> [PROBLEM REQUIREMENTS]:
Using the listing below, report all lines holding the word "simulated".

> [GIVEN INFORMATION]:
━━━━━━━━
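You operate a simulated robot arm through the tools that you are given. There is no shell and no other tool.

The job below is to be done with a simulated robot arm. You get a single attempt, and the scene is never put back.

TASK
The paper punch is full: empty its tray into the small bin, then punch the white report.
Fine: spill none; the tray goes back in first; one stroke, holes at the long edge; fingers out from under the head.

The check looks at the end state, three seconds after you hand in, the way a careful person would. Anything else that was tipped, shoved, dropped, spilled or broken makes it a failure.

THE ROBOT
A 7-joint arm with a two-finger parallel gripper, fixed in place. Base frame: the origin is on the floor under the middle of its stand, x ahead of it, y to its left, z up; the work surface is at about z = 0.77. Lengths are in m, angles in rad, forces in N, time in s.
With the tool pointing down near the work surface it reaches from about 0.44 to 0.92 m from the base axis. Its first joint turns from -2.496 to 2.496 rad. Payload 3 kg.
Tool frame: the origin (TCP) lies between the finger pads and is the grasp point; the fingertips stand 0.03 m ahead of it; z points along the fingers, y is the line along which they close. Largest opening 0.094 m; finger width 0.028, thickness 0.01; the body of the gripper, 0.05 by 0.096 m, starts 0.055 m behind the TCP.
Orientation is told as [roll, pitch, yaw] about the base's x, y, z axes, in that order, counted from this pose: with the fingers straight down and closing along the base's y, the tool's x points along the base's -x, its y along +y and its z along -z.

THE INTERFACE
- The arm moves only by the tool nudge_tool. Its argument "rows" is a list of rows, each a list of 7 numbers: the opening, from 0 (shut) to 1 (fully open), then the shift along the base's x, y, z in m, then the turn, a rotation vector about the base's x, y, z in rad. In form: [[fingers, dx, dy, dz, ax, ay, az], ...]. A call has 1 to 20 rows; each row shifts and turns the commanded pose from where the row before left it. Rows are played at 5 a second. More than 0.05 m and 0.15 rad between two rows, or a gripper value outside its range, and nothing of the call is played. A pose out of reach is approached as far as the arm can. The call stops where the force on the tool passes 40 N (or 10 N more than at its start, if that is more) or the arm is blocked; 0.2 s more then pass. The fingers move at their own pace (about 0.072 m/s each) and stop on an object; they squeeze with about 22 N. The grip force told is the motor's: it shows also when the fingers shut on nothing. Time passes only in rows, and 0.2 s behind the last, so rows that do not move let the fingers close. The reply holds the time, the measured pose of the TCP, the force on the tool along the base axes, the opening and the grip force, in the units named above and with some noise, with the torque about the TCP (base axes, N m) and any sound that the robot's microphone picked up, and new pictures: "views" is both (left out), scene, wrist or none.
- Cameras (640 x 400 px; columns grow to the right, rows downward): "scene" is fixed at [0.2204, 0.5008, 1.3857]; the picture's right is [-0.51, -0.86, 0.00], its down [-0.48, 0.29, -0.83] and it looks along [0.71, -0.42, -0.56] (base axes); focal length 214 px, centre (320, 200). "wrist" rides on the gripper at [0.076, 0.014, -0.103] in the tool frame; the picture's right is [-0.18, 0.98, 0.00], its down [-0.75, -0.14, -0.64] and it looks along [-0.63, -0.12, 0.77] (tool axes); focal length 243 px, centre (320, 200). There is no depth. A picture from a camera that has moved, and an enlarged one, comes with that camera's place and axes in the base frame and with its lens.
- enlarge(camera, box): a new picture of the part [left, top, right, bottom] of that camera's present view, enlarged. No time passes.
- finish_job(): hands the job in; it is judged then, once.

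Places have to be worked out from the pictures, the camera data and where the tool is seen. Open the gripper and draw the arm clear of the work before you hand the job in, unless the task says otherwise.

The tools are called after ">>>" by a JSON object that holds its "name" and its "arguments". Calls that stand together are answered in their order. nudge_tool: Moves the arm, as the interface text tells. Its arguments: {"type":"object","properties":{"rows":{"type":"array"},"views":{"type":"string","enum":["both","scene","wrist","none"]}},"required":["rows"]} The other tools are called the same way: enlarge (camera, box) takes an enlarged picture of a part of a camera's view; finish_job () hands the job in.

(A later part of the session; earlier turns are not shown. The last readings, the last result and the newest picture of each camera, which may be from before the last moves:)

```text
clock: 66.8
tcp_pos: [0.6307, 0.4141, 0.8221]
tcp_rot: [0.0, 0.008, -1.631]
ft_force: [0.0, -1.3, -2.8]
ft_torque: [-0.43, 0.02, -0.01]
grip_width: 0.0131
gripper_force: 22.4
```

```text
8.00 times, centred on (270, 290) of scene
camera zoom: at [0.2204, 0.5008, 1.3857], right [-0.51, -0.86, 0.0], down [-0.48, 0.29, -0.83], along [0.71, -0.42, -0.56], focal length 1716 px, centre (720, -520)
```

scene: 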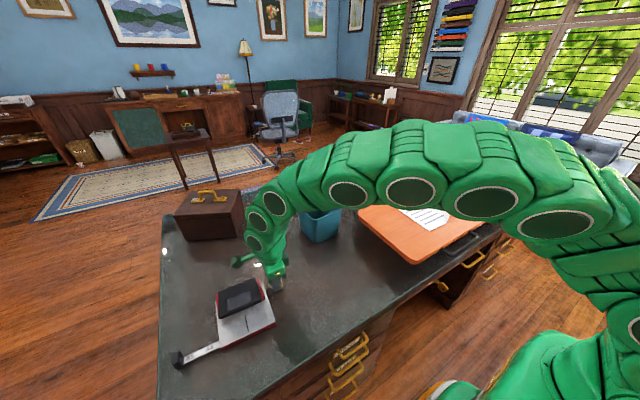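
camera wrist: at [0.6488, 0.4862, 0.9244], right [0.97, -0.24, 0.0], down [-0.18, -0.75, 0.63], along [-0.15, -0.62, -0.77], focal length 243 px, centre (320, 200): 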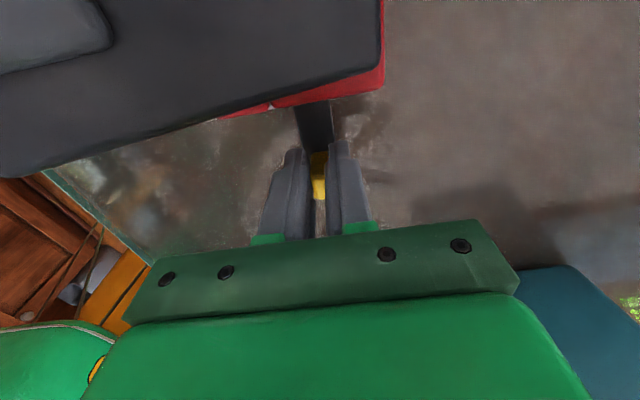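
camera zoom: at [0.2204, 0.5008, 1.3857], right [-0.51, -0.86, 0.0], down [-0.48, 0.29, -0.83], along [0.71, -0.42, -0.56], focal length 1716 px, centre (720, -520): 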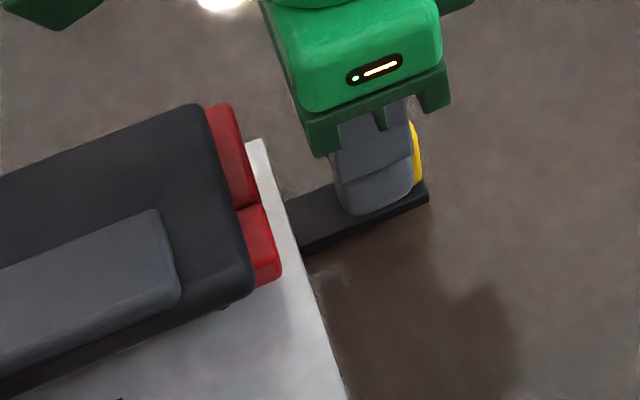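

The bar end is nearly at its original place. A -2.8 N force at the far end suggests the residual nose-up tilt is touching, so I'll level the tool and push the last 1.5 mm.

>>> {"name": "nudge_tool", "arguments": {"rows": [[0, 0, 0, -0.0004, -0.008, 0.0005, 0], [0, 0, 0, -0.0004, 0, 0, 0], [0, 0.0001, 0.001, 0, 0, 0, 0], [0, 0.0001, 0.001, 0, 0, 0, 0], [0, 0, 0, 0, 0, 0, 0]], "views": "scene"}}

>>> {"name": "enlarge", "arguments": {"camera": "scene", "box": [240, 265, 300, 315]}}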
━━━━━━━━
> [COMPLETED TASK]:
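You operate a simulated robot arm through the tools that you are given. There is no shell and no other tool.
The job below is to be done with a simulated robot arm. You get a single attempt, and the scene is never put back.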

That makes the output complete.